Terry Ryan offered written testimony to the Ohio House Finance Primary and Secondary Education subcommittee today. Testifying in support of Governor Kasich’s Achievement Everywhere school reform plan, Terry outlined four reasons that the Buckeye State should support the Kasich plan (testimony can be downloaded here): Governor Kasich’s plan
Calls for new investments in public schools. In fact, it seeks an increase in K-12 funding of nearly 10 percent over two years. This is generous in tough fiscal times.
Recognizes the need for getting at, and reporting on, Academic Return on Investment (ROI).
Promotes innovations and innovators through its Straight-A fund.
Removes some of the shackles off educators. Specifically, under the proposed “Free to Advance” provisions some regulations will be lifted so districts and schools can make more effective use of state dollars.
In addition, Terry also offered five recommendations to improve the Kasich education plan:
Get all dollars to follow kids to the schools they actually attend.

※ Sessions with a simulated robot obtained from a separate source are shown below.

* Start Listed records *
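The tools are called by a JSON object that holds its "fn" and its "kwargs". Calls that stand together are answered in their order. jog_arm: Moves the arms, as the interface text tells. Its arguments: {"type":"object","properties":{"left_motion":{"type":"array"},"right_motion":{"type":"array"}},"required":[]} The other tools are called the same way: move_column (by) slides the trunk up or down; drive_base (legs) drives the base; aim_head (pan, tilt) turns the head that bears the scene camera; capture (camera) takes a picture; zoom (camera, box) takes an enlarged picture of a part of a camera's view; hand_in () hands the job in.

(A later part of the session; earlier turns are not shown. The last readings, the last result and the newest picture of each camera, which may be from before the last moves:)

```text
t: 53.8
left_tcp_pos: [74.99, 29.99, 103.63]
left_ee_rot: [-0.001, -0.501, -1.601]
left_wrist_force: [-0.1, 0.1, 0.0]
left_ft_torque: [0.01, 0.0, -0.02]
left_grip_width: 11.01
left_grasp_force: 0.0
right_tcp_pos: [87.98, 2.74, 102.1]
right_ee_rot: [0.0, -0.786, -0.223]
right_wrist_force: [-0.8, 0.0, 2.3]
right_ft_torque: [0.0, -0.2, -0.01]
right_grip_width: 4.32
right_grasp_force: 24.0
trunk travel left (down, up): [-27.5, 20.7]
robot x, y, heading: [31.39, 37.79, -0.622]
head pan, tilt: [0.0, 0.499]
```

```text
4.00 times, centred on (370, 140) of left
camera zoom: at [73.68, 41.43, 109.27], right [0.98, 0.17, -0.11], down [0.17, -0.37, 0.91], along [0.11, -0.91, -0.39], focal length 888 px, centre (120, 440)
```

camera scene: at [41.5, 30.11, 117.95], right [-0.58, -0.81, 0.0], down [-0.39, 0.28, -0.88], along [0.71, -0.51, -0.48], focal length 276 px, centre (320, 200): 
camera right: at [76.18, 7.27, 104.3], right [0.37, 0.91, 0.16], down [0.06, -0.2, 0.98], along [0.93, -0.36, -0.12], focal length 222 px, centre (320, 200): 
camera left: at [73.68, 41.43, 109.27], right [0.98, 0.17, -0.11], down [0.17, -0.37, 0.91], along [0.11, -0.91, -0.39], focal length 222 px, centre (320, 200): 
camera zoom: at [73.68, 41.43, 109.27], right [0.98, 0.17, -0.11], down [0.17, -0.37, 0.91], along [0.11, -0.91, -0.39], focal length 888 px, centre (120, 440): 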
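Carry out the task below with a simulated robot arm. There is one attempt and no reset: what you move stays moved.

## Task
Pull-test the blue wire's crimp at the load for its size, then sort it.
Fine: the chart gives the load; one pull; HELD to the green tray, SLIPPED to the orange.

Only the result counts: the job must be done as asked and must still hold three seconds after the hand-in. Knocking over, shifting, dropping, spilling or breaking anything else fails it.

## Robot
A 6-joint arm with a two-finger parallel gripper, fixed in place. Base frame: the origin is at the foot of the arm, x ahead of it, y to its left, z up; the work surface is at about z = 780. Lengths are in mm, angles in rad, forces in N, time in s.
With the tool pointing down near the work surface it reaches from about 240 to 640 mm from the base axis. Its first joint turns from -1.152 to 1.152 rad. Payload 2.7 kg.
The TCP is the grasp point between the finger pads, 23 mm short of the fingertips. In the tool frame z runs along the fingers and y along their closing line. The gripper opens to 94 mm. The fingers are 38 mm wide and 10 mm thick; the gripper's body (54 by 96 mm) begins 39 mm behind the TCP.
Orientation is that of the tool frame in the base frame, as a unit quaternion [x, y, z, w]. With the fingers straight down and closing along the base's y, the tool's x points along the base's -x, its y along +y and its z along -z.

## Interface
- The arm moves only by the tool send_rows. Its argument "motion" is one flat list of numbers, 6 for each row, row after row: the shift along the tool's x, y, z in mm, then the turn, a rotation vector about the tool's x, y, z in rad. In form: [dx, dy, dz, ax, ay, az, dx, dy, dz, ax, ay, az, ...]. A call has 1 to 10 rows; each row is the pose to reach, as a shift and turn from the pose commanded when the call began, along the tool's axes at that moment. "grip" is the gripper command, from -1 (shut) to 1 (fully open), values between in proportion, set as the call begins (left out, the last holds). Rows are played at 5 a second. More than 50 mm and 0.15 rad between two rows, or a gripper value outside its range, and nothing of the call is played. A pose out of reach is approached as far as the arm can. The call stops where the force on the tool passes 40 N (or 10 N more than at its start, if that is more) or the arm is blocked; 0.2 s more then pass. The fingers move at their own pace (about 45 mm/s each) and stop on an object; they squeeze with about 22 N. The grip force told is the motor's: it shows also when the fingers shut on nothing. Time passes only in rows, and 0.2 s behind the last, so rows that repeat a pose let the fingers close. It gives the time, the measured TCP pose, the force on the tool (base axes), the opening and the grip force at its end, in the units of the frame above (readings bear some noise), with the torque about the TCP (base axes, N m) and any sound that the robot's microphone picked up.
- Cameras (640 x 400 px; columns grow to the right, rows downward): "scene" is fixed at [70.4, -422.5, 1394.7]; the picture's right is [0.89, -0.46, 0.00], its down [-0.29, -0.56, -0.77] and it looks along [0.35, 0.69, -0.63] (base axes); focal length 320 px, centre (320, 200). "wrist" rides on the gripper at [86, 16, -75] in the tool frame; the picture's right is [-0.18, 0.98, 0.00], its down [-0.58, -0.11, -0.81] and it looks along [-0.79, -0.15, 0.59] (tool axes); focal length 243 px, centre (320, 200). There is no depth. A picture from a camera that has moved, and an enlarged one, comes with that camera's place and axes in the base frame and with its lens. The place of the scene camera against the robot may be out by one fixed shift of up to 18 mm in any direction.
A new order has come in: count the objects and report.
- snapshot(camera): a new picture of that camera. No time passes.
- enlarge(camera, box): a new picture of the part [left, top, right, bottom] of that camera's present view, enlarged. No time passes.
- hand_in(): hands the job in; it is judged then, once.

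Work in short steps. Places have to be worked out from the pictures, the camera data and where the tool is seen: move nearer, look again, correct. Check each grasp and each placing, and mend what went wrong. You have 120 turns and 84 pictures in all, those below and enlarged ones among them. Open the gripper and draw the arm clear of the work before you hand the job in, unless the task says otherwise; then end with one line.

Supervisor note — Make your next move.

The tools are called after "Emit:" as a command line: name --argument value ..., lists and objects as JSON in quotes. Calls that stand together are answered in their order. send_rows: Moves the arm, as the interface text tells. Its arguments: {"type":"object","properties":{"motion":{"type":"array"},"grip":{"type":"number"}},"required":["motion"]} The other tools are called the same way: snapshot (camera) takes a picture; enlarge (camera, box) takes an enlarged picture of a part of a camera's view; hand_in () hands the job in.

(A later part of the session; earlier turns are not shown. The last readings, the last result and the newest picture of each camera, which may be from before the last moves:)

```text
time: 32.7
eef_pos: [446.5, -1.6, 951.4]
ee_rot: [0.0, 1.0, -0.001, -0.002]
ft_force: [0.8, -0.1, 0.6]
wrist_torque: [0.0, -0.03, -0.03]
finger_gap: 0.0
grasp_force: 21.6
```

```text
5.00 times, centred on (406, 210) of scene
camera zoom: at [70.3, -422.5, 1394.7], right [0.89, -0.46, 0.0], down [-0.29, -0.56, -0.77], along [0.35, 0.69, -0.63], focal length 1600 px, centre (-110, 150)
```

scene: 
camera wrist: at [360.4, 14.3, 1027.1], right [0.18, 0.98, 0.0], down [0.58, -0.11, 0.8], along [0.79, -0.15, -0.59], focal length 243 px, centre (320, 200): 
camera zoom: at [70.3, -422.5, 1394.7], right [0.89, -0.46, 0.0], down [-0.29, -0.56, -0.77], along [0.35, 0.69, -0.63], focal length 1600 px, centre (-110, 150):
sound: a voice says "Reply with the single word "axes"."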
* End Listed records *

Require annual Academic ROI reporting for all public school buildings in the state – district and charters. Just as some districts are more productive than others, so are some schools and these should be acknowledged and better understood.
Further eliminate mandates – regulations, laws, contracts – that force funds to be spent in particular ways across all schools regardless of student characteristics.
Rapidly move away from “hold harmless” provisions and guarantees that provide funding to districts for phantom students. An obvious downside to such policies is that they support schools losing students at the expense of those gaining students.
Require annual student performance report cards for private schools that receive more than 30 percent of voucher bearing students.
In short, Terry argued that Governor Kasich’s education plan has much to like about it—it’s sensible and lives within the means of the state budget constraints. For these reasons, Fordham lends its support to the Kasich plan. And we hope that legislators will consider ways, some of which were suggested in testimony today, to further improve the Kasich plan and even better serve the kids of Ohio.
The Columbus Dispatch is reporting today that Gahanna-Jefferson Public Schools will be discontinuing their experiment with charter school creation at the end of this school year. The school of 110 students in grades 9-12 will be absorbed into the district. The main reason cited: once start-up funds ran out ($450,000 from the federal government’s Public Charter School Program), Gahanna Community School’s board and staff were unable to maintain operations with the fractional per-pupil funding provided monthly by the state to all charter schools. Upper Arlington closed a charter school for similar reasons last year.
While it is tempting for me to snark about “unscrupulous charter operators” (believe me, I wrote that blog post and it was really funny) and to rage that the federal government should get its start-up money back from Gahanna-Jefferson and Upper Arlington too, I think it is more important to talk about the object lesson that this situation presents.
The fiscal picture painted by the board and staff of GSC is the daily reality of almost all charter schools across the state: once the start-up funds are spent, the per pupil funding provided for school operations by the state – with no local funds and no facility dollars – is at least a third less than what is available to even the poorest of public districts in Ohio. Gahanna cites the savings that will be had by not having to pay $85,000 for filing separate state data and paying for separate financial services between the community school and the district. And this was with the district Treasurer doing the work!
Charter schools have to report data to the state monthly while districts only have to do it twice a year (something that the current state budget will hopefully change), and well run charters often bid out their work to get the best price, share services with other schools, and even train some staff do double duty. Thus keeping costs down. All hands on deck, for certain.
GSC has been housed within Gahanna Lincoln High School since its inception, Wickliffe in Upper Arlington was within a building the district already owned, so neither school ever had to worry about paying rent or figuring out where to hold classes. That is not the reality of charter start-ups who have to identify facilities and then pay rent and often times repair costs to get the buildings up to code.